Los restos de un sueño
En medio de la conmoción mundial, Reagan creó un comité de investigación para determinar las causas del accidente. La desgrabación de la breve, espantosa conversación entre el comandante Michael Smith y la torre de control no fue un gran aporte. Recién unas semanas más tarde se determinó que el frío había actuado sobre dos anillos de goma que mantenían unidas piezas fundamentales de uno de los cohetes propulsores: así se inició una fuga de gases que detonó la tragedia. Los restos del Challenger, expandidos y suspendidos en el aire como aciagos fuegos de artificio, cayeron principalmente sobre el Atlántico, que empezó a ser “rastrillado” poco después de la explosión.

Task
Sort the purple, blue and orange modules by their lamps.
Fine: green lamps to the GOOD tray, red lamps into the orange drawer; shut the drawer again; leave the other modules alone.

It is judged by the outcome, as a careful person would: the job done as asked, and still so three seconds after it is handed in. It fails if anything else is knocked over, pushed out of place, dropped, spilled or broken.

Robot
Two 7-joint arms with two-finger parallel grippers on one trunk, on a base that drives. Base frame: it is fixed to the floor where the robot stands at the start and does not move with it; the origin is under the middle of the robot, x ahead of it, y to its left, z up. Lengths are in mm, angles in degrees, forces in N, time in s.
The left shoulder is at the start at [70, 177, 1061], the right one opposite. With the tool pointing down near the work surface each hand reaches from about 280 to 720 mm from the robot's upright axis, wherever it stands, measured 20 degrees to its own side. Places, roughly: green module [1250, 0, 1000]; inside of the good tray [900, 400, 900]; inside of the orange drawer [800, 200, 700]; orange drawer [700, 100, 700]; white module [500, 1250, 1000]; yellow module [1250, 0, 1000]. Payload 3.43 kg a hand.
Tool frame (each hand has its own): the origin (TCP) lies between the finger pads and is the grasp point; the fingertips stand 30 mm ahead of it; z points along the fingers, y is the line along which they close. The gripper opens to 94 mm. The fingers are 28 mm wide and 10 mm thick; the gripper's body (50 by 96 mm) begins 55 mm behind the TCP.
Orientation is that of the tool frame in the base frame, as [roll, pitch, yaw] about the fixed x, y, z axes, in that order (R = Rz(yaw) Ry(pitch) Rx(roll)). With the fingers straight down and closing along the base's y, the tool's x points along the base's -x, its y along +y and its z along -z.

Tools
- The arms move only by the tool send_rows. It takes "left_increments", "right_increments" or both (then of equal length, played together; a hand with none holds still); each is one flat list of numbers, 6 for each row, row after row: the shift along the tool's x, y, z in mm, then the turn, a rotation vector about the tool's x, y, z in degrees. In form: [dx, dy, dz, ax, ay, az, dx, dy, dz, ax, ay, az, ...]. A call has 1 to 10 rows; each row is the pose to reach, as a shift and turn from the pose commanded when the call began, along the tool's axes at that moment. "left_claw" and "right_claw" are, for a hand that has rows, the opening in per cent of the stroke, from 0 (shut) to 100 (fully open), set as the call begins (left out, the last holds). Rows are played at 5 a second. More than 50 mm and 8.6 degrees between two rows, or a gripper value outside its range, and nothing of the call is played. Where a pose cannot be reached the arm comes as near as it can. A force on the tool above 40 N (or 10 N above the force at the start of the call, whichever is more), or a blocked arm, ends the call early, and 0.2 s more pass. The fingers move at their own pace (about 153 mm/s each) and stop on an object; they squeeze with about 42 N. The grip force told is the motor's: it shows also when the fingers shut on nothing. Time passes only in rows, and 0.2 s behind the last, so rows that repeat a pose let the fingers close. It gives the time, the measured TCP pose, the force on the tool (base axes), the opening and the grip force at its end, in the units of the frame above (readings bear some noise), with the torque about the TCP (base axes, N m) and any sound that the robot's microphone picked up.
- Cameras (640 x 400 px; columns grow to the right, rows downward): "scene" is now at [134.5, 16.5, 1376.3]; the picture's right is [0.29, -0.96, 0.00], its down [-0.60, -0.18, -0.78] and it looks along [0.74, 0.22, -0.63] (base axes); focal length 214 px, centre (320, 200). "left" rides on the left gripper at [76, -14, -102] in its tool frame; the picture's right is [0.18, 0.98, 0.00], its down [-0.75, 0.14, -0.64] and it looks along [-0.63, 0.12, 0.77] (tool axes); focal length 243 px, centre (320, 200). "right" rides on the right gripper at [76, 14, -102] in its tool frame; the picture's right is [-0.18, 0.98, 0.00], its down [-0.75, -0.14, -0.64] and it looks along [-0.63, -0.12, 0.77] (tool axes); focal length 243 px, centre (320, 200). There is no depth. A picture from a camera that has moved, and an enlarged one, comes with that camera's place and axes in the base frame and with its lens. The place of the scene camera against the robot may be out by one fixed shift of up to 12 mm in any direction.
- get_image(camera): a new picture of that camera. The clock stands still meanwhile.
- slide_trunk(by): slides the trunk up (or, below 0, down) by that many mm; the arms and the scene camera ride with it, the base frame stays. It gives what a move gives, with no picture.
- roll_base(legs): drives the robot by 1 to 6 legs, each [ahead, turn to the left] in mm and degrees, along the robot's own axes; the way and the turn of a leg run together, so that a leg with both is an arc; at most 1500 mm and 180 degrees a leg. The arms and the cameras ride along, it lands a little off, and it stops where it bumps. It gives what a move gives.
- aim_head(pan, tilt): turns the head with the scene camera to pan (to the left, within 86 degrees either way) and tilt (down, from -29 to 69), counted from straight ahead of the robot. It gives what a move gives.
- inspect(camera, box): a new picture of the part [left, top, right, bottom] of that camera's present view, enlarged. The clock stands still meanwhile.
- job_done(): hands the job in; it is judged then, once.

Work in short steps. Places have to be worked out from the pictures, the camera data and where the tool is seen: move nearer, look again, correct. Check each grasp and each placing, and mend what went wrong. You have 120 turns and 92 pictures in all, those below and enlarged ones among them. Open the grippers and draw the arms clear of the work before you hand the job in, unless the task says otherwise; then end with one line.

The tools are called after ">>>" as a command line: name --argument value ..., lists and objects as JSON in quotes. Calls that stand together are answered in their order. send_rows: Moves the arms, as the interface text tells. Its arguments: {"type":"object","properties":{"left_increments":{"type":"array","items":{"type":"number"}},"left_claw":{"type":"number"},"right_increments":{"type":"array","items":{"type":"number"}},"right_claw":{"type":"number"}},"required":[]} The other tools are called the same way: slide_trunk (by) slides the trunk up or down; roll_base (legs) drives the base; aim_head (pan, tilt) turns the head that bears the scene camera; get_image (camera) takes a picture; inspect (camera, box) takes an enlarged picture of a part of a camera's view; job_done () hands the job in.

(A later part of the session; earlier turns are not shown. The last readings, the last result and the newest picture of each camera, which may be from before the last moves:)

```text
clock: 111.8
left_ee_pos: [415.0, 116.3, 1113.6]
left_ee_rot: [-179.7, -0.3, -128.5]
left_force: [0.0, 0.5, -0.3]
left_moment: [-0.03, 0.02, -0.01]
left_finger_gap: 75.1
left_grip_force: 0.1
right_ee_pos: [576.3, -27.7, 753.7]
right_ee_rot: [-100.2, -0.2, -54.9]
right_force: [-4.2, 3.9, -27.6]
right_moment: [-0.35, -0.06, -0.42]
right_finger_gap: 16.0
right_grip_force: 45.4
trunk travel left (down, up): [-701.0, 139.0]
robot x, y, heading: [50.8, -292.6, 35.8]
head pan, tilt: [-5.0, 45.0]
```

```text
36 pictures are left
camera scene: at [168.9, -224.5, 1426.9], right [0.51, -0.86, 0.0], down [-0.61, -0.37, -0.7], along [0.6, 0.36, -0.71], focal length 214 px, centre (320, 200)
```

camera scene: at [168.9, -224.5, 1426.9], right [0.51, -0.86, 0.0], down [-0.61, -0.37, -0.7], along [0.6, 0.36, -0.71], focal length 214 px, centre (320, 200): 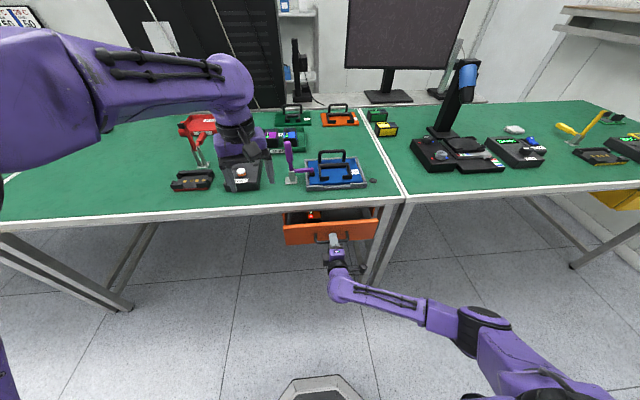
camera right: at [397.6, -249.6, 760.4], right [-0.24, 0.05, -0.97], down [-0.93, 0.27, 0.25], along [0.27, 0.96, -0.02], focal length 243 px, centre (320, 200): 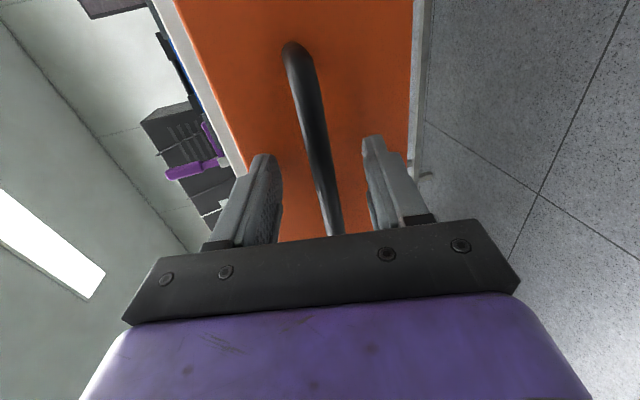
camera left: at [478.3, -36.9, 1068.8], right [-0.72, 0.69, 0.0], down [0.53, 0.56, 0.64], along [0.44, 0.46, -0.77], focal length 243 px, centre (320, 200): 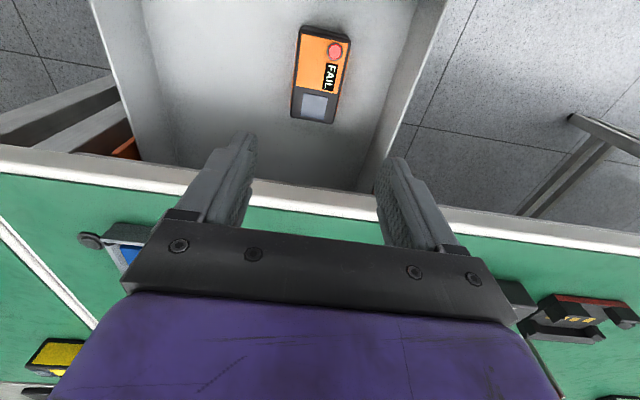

Tres meses después la NASA declaró haber encontrado “restos” de los siete tripulantes. Sin embargo, The New York Times publicó en su edición del 20 de abril de 1986: “Dijeron que los cuerpos de los astronautas fueron aplastados dentro los escombros y que no pudieron ser reconocidos como humanos”. El gobierno de los Estados Unidos indemnizó con siete millones de dólares a cada una de las familias de los tripulantes. El accidente perjudicó seriamente la reputación de la NASA, que debió suspender sus vuelos espaciales hasta 1988 y, desde luego, el plan de llevar civiles en este tipo de misiones.
McAuliffe fue enterrada -más que su cuerpo, sus sueños- en el cementerio Blossom Hill en su ciudad natal. Desde entonces su memoria ha sido honrada en casi todo occidente de las más diversas maneras. Hasta un asteroide, el 3352, lleva su nombre.